- Information provided -
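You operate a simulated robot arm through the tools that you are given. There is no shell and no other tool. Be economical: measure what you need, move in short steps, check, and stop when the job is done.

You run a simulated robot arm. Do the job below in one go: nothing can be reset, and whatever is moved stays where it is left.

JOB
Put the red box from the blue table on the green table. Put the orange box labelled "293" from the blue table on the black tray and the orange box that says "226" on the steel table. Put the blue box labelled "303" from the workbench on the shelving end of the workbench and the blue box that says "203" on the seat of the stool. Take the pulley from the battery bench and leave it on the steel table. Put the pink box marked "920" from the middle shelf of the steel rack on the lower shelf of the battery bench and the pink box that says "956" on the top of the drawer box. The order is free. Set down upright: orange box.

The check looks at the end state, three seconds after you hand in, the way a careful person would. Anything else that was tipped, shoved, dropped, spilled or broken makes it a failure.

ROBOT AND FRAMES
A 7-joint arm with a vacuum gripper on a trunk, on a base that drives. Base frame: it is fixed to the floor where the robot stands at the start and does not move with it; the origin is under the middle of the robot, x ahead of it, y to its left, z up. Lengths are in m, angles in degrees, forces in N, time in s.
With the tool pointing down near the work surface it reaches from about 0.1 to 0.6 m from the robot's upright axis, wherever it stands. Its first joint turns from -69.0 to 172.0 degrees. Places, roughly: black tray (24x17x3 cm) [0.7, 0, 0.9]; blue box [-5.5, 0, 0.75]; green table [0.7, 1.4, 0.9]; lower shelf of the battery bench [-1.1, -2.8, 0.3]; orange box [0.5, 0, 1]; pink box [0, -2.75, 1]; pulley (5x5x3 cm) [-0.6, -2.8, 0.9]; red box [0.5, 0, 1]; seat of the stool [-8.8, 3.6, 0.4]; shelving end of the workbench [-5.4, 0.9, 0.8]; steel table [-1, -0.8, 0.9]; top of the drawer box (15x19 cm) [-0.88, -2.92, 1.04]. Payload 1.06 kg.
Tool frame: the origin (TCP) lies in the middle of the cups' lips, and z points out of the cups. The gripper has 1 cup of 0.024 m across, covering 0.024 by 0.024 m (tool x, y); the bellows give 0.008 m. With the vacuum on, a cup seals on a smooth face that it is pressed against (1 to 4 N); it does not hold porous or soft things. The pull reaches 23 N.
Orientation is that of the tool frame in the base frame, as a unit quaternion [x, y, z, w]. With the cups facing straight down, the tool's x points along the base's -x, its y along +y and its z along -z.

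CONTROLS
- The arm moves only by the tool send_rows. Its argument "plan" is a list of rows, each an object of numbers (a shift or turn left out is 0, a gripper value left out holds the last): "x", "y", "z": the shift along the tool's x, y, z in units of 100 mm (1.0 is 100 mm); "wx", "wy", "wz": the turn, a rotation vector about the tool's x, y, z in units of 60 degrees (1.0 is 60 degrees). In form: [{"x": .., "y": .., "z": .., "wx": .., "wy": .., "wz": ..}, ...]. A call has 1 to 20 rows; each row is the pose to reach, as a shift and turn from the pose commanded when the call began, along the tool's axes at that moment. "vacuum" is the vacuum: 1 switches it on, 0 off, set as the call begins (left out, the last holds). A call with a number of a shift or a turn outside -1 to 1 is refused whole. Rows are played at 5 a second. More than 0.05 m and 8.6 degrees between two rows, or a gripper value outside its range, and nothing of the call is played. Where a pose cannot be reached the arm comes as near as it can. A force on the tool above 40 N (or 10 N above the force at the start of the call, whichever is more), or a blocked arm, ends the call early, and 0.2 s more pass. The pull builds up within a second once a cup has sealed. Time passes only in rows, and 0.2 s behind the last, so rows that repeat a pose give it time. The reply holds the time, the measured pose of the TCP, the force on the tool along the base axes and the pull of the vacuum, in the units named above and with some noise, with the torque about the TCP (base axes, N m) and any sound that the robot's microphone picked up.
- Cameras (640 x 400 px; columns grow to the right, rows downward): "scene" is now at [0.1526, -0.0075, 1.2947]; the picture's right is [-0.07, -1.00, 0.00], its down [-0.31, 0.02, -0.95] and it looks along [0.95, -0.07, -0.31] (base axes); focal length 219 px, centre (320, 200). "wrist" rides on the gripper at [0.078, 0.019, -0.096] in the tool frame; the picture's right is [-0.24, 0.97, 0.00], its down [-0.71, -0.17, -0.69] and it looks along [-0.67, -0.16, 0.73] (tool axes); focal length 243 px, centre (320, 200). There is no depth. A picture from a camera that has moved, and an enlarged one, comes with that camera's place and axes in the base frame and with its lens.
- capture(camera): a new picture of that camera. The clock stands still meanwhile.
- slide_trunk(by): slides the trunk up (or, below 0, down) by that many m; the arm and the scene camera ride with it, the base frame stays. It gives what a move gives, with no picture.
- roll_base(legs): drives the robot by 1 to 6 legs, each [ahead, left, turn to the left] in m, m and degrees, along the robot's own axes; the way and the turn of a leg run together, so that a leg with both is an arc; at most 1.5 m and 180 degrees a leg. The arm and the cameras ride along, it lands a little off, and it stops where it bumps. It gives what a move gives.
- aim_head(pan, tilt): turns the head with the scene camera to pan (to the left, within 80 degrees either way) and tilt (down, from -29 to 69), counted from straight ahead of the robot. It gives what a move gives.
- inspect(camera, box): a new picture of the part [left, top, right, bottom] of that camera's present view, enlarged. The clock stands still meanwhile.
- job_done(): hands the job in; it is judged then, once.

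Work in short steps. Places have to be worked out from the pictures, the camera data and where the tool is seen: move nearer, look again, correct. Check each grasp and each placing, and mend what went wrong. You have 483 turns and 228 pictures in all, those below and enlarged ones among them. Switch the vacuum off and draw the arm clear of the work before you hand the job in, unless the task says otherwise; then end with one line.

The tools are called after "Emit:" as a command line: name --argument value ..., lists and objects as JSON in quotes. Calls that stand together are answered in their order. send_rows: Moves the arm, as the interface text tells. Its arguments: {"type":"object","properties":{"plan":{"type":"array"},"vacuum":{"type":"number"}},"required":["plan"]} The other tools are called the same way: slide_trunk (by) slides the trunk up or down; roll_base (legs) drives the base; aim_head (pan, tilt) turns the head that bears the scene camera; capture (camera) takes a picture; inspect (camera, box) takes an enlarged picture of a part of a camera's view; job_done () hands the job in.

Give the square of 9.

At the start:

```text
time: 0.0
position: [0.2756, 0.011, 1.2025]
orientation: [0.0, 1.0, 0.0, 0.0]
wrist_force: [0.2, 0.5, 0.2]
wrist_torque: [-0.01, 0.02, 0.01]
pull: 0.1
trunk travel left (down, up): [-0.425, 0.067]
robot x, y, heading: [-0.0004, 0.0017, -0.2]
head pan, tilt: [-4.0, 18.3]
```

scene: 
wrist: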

- Task details -
Retype the data exactly as given.

- Exercise result -
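You operate a simulated robot arm through the tools that you are given. There is no shell and no other tool. Be economical: measure what you need, move in short steps, check, and stop when the job is done.

You run a simulated robot arm. Do the job below in one go: nothing can be reset, and whatever is moved stays where it is left.

JOB
Put the red box from the blue table on the green table. Put the orange box labelled "293" from the blue table on the black tray and the orange box that says "226" on the steel table. Put the blue box labelled "303" from the workbench on the shelving end of the workbench and the blue box that says "203" on the seat of the stool. Take the pulley from the battery bench and leave it on the steel table. Put the pink box marked "920" from the middle shelf of the steel rack on the lower shelf of the battery bench and the pink box that says "956" on the top of the drawer box. The order is free. Set down upright: orange box.

The check looks at the end state, three seconds after you hand in, the way a careful person would. Anything else that was tipped, shoved, dropped, spilled or broken makes it a failure.

ROBOT AND FRAMES
A 7-joint arm with a vacuum gripper on a trunk, on a base that drives. Base frame: it is fixed to the floor where the robot stands at the start and does not move with it; the origin is under the middle of the robot, x ahead of it, y to its left, z up. Lengths are in m, angles in degrees, forces in N, time in s.
With the tool pointing down near the work surface it reaches from about 0.1 to 0.6 m from the robot's upright axis, wherever it stands. Its first joint turns from -69.0 to 172.0 degrees. Places, roughly: black tray (24x17x3 cm) [0.7, 0, 0.9]; blue box [-5.5, 0, 0.75]; green table [0.7, 1.4, 0.9]; lower shelf of the battery bench [-1.1, -2.8, 0.3]; orange box [0.5, 0, 1]; pink box [0, -2.75, 1]; pulley (5x5x3 cm) [-0.6, -2.8, 0.9]; red box [0.5, 0, 1]; seat of the stool [-8.8, 3.6, 0.4]; shelving end of the workbench [-5.4, 0.9, 0.8]; steel table [-1, -0.8, 0.9]; top of the drawer box (15x19 cm) [-0.88, -2.92, 1.04]. Payload 1.06 kg.
Tool frame: the origin (TCP) lies in the middle of the cups' lips, and z points out of the cups. The gripper has 1 cup of 0.024 m across, covering 0.024 by 0.024 m (tool x, y); the bellows give 0.008 m. With the vacuum on, a cup seals on a smooth face that it is pressed against (1 to 4 N); it does not hold porous or soft things. The pull reaches 23 N.
Orientation is that of the tool frame in the base frame, as a unit quaternion [x, y, z, w]. With the cups facing straight down, the tool's x points along the base's -x, its y along +y and its z along -z.

CONTROLS
- The arm moves only by the tool send_rows. Its argument "plan" is a list of rows, each an object of numbers (a shift or turn left out is 0, a gripper value left out holds the last): "x", "y", "z": the shift along the tool's x, y, z in units of 100 mm (1.0 is 100 mm); "wx", "wy", "wz": the turn, a rotation vector about the tool's x, y, z in units of 60 degrees (1.0 is 60 degrees). In form: [{"x": .., "y": .., "z": .., "wx": .., "wy": .., "wz": ..}, ...]. A call has 1 to 20 rows; each row is the pose to reach, as a shift and turn from the pose commanded when the call began, along the tool's axes at that moment. "vacuum" is the vacuum: 1 switches it on, 0 off, set as the call begins (left out, the last holds). A call with a number of a shift or a turn outside -1 to 1 is refused whole. Rows are played at 5 a second. More than 0.05 m and 8.6 degrees between two rows, or a gripper value outside its range, and nothing of the call is played. Where a pose cannot be reached the arm comes as near as it can. A force on the tool above 40 N (or 10 N above the force at the start of the call, whichever is more), or a blocked arm, ends the call early, and 0.2 s more pass. The pull builds up within a second once a cup has sealed. Time passes only in rows, and 0.2 s behind the last, so rows that repeat a pose give it time. The reply holds the time, the measured pose of the TCP, the force on the tool along the base axes and the pull of the vacuum, in the units named above and with some noise, with the torque about the TCP (base axes, N m) and any sound that the robot's microphone picked up.
- Cameras (640 x 400 px; columns grow to the right, rows downward): "scene" is now at [0.1526, -0.0075, 1.2947]; the picture's right is [-0.07, -1.00, 0.00], its down [-0.31, 0.02, -0.95] and it looks along [0.95, -0.07, -0.31] (base axes); focal length 219 px, centre (320, 200). "wrist" rides on the gripper at [0.078, 0.019, -0.096] in the tool frame; the picture's right is [-0.24, 0.97, 0.00], its down [-0.71, -0.17, -0.69] and it looks along [-0.67, -0.16, 0.73] (tool axes); focal length 243 px, centre (320, 200). There is no depth. A picture from a camera that has moved, and an enlarged one, comes with that camera's place and axes in the base frame and with its lens.
- capture(camera): a new picture of that camera. The clock stands still meanwhile.
- slide_trunk(by): slides the trunk up (or, below 0, down) by that many m; the arm and the scene camera ride with it, the base frame stays. It gives what a move gives, with no picture.
- roll_base(legs): drives the robot by 1 to 6 legs, each [ahead, left, turn to the left] in m, m and degrees, along the robot's own axes; the way and the turn of a leg run together, so that a leg with both is an arc; at most 1.5 m and 180 degrees a leg. The arm and the cameras ride along, it lands a little off, and it stops where it bumps. It gives what a move gives.
- aim_head(pan, tilt): turns the head with the scene camera to pan (to the left, within 80 degrees either way) and tilt (down, from -29 to 69), counted from straight ahead of the robot. It gives what a move gives.
- inspect(camera, box): a new picture of the part [left, top, right, bottom] of that camera's present view, enlarged. The clock stands still meanwhile.
- job_done(): hands the job in; it is judged then, once.

Work in short steps. Places have to be worked out from the pictures, the camera data and where the tool is seen: move nearer, look again, correct. Check each grasp and each placing, and mend what went wrong. You have 483 turns and 228 pictures in all, those below and enlarged ones among them. Switch the vacuum off and draw the arm clear of the work before you hand the job in, unless the task says otherwise; then end with one line.

The tools are called after "Emit:" as a command line: name --argument value ..., lists and objects as JSON in quotes. Calls that stand together are answered in their order. send_rows: Moves the arm, as the interface text tells. Its arguments: {"type":"object","properties":{"plan":{"type":"array"},"vacuum":{"type":"number"}},"required":["plan"]} The other tools are called the same way: slide_trunk (by) slides the trunk up or down; roll_base (legs) drives the base; aim_head (pan, tilt) turns the head that bears the scene camera; capture (camera) takes a picture; inspect (camera, box) takes an enlarged picture of a part of a camera's view; job_done () hands the job in.

Give the square of 9.

At the start:

```text
time: 0.0
position: [0.2756, 0.011, 1.2025]
orientation: [0.0, 1.0, 0.0, 0.0]
wrist_force: [0.2, 0.5, 0.2]
wrist_torque: [-0.01, 0.02, 0.01]
pull: 0.1
trunk travel left (down, up): [-0.425, 0.067]
robot x, y, heading: [-0.0004, 0.0017, -0.2]
head pan, tilt: [-4.0, 18.3]
```

scene: 
wrist: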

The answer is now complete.